- READING PASSAGE:
------
Q: So how good are you at putting helpful reading into practice?
A: Har. I read Perfect Madness: Motherhood in the Age of Anxiety, by Judith Warner, which is a slightly dated (she wrote it in 2004, before the organic / natural / Pinterest-driven craze among the mainstream really took off) but excellently-done book about the insanity which is modern motherhood. She was the first writer I've encountered to explicitly make the connection between the huge wealth disparities in our society and how that has driven the frantic piano / French / soccer lessons for three-year-olds, because if you don't get into the right preschool and so on down to the Ivy League college, you cannot succeed as an adult. These days, being in the middle class is increasingly synonymous with drowning in debt and living paycheck to paycheck, and people want more for their children, so they try to give them every advantage even when it means draining their own already-desperate coffers and going crazy. Warner talks about the rise in children who cannot play by themselves because they have never been left unstimulated - mom's been in their face drilling them with flash cards and educational toys since they emerged from the womb, and they grow up with no imagination. (Perdita should have an excellent imagination, by this standard. As a matter of fact, I'm ignoring her right now! [Not really. She's sitting next to me at the table happily eating her Mum-Mums (non-organic) off the tray that we let the dog lick after her meals.]) Warner also waxes eloquent and appropriately-angry about the impossibilities of daycare costs and the way every mother - working full-time, working part-time, stay-at-home - is made to feel guilty and inadequate about her situation, and how the insistence that that situation was a "choice" rather than an occasionally heartbreaking necessity doesn't help anything. It's a really good book.
------
- SOURCE DATA:

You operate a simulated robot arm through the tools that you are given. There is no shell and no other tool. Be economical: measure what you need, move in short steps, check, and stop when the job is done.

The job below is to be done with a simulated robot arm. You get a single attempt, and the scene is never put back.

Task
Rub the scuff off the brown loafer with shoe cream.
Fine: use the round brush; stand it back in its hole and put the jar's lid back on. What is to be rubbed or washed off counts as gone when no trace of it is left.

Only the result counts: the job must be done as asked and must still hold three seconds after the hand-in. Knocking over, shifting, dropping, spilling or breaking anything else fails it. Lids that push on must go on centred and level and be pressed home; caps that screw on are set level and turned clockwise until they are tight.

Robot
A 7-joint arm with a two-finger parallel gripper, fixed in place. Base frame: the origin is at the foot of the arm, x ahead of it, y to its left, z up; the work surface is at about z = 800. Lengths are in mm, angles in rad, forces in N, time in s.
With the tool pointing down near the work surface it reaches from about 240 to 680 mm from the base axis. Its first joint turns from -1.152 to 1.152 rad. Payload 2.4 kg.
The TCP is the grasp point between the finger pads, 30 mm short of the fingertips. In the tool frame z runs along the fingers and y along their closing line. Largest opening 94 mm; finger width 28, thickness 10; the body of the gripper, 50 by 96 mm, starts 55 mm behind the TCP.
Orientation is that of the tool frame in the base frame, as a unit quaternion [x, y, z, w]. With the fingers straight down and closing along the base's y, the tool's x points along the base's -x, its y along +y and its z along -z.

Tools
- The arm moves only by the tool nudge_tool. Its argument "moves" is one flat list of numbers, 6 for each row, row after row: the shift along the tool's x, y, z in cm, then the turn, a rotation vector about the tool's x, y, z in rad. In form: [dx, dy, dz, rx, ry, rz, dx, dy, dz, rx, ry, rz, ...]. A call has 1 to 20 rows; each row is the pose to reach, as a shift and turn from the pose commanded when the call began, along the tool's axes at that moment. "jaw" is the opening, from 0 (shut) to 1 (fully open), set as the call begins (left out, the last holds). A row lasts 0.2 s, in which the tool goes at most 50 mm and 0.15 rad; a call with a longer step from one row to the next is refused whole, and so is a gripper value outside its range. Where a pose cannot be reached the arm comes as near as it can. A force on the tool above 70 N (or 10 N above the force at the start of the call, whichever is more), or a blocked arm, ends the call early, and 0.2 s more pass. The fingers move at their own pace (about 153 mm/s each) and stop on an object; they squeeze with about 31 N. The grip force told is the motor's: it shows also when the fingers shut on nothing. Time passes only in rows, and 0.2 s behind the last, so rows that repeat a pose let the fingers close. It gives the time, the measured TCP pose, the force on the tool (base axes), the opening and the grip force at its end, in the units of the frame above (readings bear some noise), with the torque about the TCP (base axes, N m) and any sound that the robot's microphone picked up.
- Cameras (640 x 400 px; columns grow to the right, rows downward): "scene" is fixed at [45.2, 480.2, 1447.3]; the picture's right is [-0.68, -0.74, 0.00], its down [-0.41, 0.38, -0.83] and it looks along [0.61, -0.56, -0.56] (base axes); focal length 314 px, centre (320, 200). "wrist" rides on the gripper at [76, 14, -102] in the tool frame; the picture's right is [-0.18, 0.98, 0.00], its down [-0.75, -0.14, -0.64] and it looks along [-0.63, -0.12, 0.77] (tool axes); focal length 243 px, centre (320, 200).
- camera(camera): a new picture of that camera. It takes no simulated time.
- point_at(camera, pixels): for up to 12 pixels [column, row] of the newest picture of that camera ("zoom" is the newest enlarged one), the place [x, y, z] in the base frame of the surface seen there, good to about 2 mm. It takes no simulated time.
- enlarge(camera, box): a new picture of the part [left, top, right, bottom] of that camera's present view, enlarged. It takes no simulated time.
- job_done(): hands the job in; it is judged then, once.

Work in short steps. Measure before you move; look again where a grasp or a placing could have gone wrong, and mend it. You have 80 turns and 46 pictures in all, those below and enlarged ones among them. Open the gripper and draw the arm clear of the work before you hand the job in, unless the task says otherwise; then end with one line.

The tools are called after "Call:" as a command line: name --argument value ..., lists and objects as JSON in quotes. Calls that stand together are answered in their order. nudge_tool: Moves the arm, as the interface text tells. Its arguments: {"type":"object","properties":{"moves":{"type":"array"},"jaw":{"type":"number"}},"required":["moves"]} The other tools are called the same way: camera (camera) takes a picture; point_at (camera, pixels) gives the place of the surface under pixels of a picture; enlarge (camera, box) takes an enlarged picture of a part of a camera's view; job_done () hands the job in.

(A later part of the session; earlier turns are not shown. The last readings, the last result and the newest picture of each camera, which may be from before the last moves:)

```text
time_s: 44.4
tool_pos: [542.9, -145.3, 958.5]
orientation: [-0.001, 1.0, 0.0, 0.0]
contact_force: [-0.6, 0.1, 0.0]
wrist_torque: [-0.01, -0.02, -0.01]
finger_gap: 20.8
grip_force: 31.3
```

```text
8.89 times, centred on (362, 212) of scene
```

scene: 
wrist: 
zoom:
------
- TASK:
Give the reading passage once more, exactly.

- OUTPUT OF THE EXERCISE:
Q: So how good are you at putting helpful reading into practice?
A: Har. I read Perfect Madness: Motherhood in the Age of Anxiety, by Judith Warner, which is a slightly dated (she wrote it in 2004, before the organic / natural / Pinterest-driven craze among the mainstream really took off) but excellently-done book about the insanity which is modern motherhood. She was the first writer I've encountered to explicitly make the connection between the huge wealth disparities in our society and how that has driven the frantic piano / French / soccer lessons for three-year-olds, because if you don't get into the right preschool and so on down to the Ivy League college, you cannot succeed as an adult. These days, being in the middle class is increasingly synonymous with drowning in debt and living paycheck to paycheck, and people want more for their children, so they try to give them every advantage even when it means draining their own already-desperate coffers and going crazy. Warner talks about the rise in children who cannot play by themselves because they have never been left unstimulated - mom's been in their face drilling them with flash cards and educational toys since they emerged from the womb, and they grow up with no imagination. (Perdita should have an excellent imagination, by this standard. As a matter of fact, I'm ignoring her right now! [Not really. She's sitting next to me at the table happily eating her Mum-Mums (non-organic) off the tray that we let the dog lick after her meals.]) Warner also waxes eloquent and appropriately-angry about the impossibilities of daycare costs and the way every mother - working full-time, working part-time, stay-at-home - is made to feel guilty and inadequate about her situation, and how the insistence that that situation was a "choice" rather than an occasionally heartbreaking necessity doesn't help anything. It's a really good book.